_Text section_
Established 1999

PRAWA - WŁADZA - PROBLEMY

3 kwiecień 2018

O jejku, to PiS!

Do Ludu pracującego miast i wsi! Od dwóch lat bawimy się z Wami w kotka i myszkę, ale nie jesteśmy butni i aroganccy, my jesteśmy wrażliwi i wyrozumiali? Jednak z przykrością dostrzegamy, że dla skutecznego sprawowania władzy w Polsce, wciąż brak jest wystarczająco dużego chaosu politycznego i społecznego. My Prawo i Sprawiedliwość, zwracamy się do Was Rodacy z prośbą o wybaczenie, składamy samokrytykę i zobowiązujemy się do wprowadzania w Wasze życie jeszcze większego zamętu – pisze Andrzej Zientara.

Andrzej Zientara

Wiemy już, że nie jest prawdą, że wolności Polaków coś zagraża i cały Naród musi o nią wciąż walczyć. „Wstawanie z kolan” nie jest już konieczne, bo Polska nie ma wrogów wewnętrznych i zewnętrznych. Wrogiem nie była i nie jest Unia Europejska, nie są Niemcy, Ukraina, Rosja, Francja i wszyscy polscy „nie patrioci”.

_Available data_

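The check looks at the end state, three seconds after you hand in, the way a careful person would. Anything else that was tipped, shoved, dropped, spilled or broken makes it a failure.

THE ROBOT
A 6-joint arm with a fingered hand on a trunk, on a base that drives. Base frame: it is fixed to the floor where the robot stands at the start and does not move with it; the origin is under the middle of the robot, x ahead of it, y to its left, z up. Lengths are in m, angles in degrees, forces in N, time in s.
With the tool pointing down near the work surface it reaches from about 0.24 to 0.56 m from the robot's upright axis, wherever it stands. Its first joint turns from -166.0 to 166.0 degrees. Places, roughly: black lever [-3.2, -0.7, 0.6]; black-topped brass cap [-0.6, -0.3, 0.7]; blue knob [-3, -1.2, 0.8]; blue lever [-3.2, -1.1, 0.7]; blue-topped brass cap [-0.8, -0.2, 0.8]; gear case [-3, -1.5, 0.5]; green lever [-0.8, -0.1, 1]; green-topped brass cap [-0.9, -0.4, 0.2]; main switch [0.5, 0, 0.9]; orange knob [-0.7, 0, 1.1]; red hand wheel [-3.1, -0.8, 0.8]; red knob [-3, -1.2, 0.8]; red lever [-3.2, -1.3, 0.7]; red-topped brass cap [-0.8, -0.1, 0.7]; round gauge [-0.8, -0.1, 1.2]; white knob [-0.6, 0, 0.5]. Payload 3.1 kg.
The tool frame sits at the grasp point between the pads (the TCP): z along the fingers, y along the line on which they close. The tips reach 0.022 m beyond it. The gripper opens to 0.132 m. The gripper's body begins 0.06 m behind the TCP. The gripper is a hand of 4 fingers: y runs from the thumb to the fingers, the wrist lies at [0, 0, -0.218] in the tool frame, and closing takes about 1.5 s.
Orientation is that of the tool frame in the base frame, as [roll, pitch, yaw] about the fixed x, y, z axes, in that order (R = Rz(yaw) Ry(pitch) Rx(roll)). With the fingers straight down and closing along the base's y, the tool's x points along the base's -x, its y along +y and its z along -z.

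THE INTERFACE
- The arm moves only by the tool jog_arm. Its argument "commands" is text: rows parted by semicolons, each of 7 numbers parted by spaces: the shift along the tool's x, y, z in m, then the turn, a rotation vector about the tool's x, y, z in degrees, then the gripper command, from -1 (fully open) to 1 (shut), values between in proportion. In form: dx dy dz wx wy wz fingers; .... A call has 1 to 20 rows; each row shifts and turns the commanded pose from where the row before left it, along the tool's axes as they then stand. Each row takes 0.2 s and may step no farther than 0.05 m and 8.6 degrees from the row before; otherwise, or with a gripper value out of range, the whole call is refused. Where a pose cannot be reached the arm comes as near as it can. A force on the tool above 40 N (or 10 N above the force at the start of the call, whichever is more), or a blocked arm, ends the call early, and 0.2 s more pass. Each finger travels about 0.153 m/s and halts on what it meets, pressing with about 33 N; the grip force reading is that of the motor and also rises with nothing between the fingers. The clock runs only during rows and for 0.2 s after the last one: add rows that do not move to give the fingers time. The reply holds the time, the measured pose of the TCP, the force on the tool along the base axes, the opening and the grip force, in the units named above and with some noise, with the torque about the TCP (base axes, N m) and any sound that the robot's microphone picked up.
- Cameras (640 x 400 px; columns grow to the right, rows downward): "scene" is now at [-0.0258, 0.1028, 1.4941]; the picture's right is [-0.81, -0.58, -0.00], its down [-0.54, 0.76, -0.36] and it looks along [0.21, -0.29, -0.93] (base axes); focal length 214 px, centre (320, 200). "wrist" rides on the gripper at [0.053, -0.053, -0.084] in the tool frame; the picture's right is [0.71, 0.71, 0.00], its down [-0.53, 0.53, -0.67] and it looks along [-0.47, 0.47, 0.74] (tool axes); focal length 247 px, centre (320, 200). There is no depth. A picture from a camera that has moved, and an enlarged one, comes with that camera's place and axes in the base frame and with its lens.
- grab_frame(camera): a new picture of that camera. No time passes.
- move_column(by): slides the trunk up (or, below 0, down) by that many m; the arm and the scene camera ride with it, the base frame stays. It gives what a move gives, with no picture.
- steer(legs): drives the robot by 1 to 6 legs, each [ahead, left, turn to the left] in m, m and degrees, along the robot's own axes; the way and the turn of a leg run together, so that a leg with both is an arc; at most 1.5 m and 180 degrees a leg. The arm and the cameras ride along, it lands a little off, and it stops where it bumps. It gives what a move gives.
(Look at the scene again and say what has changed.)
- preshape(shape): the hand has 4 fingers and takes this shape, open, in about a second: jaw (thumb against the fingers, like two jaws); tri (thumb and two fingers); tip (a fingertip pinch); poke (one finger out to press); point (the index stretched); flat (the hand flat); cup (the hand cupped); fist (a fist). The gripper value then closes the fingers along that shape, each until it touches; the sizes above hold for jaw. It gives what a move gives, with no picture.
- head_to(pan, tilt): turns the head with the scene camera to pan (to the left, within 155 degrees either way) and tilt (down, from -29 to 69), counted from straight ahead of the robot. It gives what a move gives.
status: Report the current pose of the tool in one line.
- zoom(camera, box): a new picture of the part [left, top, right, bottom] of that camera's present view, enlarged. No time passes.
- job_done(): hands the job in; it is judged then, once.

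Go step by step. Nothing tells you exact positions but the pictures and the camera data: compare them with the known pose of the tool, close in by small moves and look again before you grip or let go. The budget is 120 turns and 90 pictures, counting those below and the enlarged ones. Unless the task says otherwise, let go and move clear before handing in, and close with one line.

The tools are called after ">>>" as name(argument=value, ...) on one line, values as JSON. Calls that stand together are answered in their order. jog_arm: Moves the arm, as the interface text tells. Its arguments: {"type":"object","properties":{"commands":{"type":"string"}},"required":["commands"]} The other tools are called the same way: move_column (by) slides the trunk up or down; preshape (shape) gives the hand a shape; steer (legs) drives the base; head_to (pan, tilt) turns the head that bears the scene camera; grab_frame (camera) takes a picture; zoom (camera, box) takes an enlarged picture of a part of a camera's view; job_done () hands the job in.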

_Exercise tasks_
**a.** Provide the original wording of the text section from "Do Ludu pracującego" as far as "pisze Andrzej Zientara.".
**b.** Print exactly the run of lines that starts at the line with "status: Report the" and ends at the line with "- job_done(): hands". Leave out every other line.

_Answers for the tasks_
**a.**
Do Ludu pracującego miast i wsi! Od dwóch lat bawimy się z Wami w kotka i myszkę, ale nie jesteśmy butni i aroganccy, my jesteśmy wrażliwi i wyrozumiali? Jednak z przykrością dostrzegamy, że dla skutecznego sprawowania władzy w Polsce, wciąż brak jest wystarczająco dużego chaosu politycznego i społecznego. My Prawo i Sprawiedliwość, zwracamy się do Was Rodacy z prośbą o wybaczenie, składamy samokrytykę i zobowiązujemy się do wprowadzania w Wasze życie jeszcze większego zamętu – pisze Andrzej Zientara.

**b.**
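status: Report the current pose of the tool in one line.
- zoom(camera, box): a new picture of the part [left, top, right, bottom] of that camera's present view, enlarged. No time passes.
- job_done(): hands the job in; it is judged then, once.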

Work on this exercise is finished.